By now, the last reminder of Valentine’s Day is the heart-shaped box of chocolate stashed on top of the refrigerator with 2-1/2 uneaten pieces getting stale. But it might surprise you to know that the International Day of Love is now the #3 candy holiday behind #1 Easter and #2 Christmas, but still ahead of our personal office favorite Halloween. Valentine’s-related sales account for 25% of the total annual candy purchases according to the market website CandyIndustry.com.
But just like those heart-shaped boxes of chocolates, the answer to our headline question is mixed. While chocolate’s effects may be detrimental to your weight-loss efforts, there is research to indicate it has unique health benefits.
Polyphenols – These micronutrients occur naturally in cocoa. They have a natural antibacterial action and disrupt streptococcus bacteria that contribute to dental cavities. In fact, the chocolate compound CBH helps to harden enamel and is more effective at fighting decay than even fluoride.
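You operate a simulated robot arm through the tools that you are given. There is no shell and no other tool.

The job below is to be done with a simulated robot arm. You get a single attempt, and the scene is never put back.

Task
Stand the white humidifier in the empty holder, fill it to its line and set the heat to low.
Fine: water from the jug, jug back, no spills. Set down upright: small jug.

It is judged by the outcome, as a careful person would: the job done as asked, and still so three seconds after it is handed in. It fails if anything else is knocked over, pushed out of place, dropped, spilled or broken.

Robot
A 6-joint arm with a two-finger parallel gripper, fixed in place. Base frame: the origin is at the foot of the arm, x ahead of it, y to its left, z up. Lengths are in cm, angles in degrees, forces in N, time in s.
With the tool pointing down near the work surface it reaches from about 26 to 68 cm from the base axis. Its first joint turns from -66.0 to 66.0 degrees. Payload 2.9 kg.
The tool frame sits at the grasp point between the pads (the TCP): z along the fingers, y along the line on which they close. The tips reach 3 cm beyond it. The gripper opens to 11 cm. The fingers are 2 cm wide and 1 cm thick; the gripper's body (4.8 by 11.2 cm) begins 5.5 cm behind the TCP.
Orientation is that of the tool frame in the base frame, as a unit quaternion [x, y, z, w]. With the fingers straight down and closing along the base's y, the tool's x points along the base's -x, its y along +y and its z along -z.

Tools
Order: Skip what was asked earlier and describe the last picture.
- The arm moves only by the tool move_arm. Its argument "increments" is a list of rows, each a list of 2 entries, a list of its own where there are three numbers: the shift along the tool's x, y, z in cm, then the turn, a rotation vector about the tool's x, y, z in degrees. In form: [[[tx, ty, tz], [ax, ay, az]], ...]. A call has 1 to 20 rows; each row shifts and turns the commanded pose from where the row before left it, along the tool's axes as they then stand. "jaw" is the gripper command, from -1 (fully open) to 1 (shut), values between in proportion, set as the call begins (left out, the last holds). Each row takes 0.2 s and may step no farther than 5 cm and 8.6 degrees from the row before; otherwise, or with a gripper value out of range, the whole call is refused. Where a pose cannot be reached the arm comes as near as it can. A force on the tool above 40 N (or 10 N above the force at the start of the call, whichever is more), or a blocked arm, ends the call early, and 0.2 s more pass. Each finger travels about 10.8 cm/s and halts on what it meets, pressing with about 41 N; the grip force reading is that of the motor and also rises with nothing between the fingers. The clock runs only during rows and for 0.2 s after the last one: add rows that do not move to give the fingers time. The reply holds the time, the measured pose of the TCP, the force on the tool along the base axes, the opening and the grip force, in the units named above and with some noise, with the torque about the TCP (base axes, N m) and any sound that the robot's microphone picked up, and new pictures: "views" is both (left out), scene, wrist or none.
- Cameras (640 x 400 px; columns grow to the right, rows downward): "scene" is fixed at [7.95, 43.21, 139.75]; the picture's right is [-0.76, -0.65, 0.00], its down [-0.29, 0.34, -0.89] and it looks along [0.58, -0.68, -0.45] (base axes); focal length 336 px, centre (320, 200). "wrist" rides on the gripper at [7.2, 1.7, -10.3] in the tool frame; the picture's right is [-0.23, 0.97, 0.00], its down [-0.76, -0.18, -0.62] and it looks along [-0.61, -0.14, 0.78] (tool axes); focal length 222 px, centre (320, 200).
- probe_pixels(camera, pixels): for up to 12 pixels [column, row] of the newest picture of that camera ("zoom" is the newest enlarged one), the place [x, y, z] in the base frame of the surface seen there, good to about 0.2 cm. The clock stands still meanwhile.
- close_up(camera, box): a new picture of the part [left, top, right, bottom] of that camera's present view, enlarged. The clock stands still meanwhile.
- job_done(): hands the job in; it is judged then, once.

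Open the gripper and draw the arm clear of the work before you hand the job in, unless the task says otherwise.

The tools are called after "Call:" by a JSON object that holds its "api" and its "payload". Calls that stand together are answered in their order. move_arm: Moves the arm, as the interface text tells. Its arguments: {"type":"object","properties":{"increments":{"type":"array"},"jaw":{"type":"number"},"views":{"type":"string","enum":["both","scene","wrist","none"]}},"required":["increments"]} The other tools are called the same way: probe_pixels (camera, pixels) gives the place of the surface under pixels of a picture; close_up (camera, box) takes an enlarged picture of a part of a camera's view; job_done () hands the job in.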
This all applies mainly to Dark Chocolate. That means no Snickers. As a rule, the higher the cacao percentage and the lower the sugar, the better. In fact, research suggests that the best way to derive the dental benefits is from nibbling on raw cacao nibs. However, they are far too hard and bitter for most people to chew on, so the internet is full of recipes and tricks for integrating cacao into your favorite smoothie, breakfast recipe, or baked treat.
…And The Ugly.
All supporting research is based on moderate consumption. As it is denser and richer than it’s confectionary cousin milk chocolate, it is easier for small amounts of dark chocolate to satisfy those cravings most of us get.
But chocolate is chocolate, right? If adding a semi-sweet bite of it to an already-healthy diet can improve overall health, why not? Just remember to brush afterward.